Sono domande che mi inquietano.
Ricordo che da giovane, quando scrivevo su qualche rivista i miei primi articoli, chiedevo a Dio di darmi il successo soltanto quando avessi raggiunto la vecchiaia, un’età avanzata grazie alla quale non avrei potuto godere dei frutti che di solito arrivano a chi diventa famoso.
Da allora, ho scritto tanto. Nella mia scrittura, soprattutto in quella oltre la mia giovinezza, ho potuto avvertire di avere raggiunto quello che io chiamo ‘il respiro del narratore’. Chi legge le mie cose deve avvertirlo. Non c’ è fretta ma l’armonia di un cantastorie. Ciò che ho scritto mi piace e quando, raramente, mi capita di rileggermi, ancora mi piaccio.
Dunque perché il successo non arriva? Perché sono poco conosciuto, salvo in Lucchesia, ma anche qui non troppo? È il risultato di quella preghiera giovanile? Forse.

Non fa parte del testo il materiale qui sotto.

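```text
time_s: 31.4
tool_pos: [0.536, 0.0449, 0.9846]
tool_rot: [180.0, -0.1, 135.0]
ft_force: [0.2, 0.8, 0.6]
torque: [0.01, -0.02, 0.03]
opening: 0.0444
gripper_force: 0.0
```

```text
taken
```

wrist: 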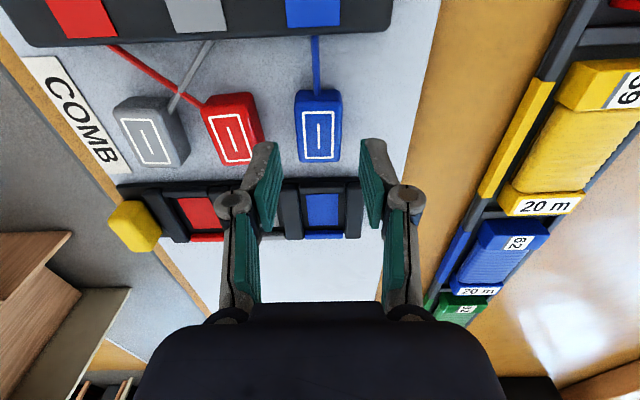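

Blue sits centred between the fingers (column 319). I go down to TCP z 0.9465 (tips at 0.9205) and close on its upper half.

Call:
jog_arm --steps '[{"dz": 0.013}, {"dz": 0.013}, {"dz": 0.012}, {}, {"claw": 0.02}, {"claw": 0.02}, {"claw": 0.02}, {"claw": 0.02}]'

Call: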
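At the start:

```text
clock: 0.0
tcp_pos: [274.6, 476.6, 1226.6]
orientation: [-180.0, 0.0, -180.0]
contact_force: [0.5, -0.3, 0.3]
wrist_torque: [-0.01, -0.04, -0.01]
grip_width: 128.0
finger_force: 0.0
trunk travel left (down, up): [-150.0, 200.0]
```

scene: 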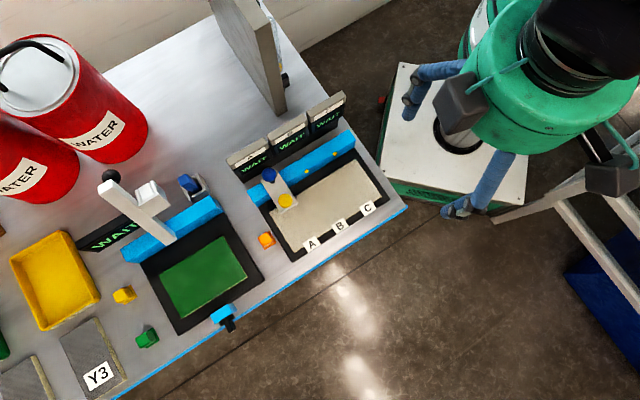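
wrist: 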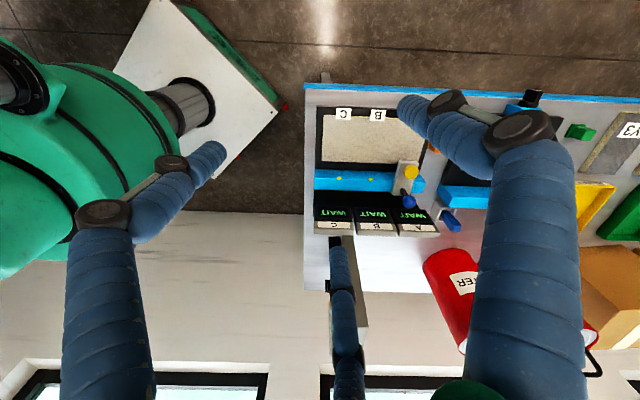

Ma sto arrivando ad un’altra conclusione, ossia che ciò che scrivo è il percorso della mia vita, o meglio della mia anima. Tutto ritorna a me, sempre. Ciò che esce dalla mia anima alla mia anima ritorna. Io scrivo per esistere. Senza la scrittura la mia anima non troverebbe la sua consistenza. Io non troverei me stesso. Sarei come l’aria, sarei come il vento. Se qualcuno mi legge, avverte, non quell’andare a lui, bensì questo ritorno a me stesso. Non posso essere, ossia, universale, ma particolare come colui che non vuole confondersi e disperdersi.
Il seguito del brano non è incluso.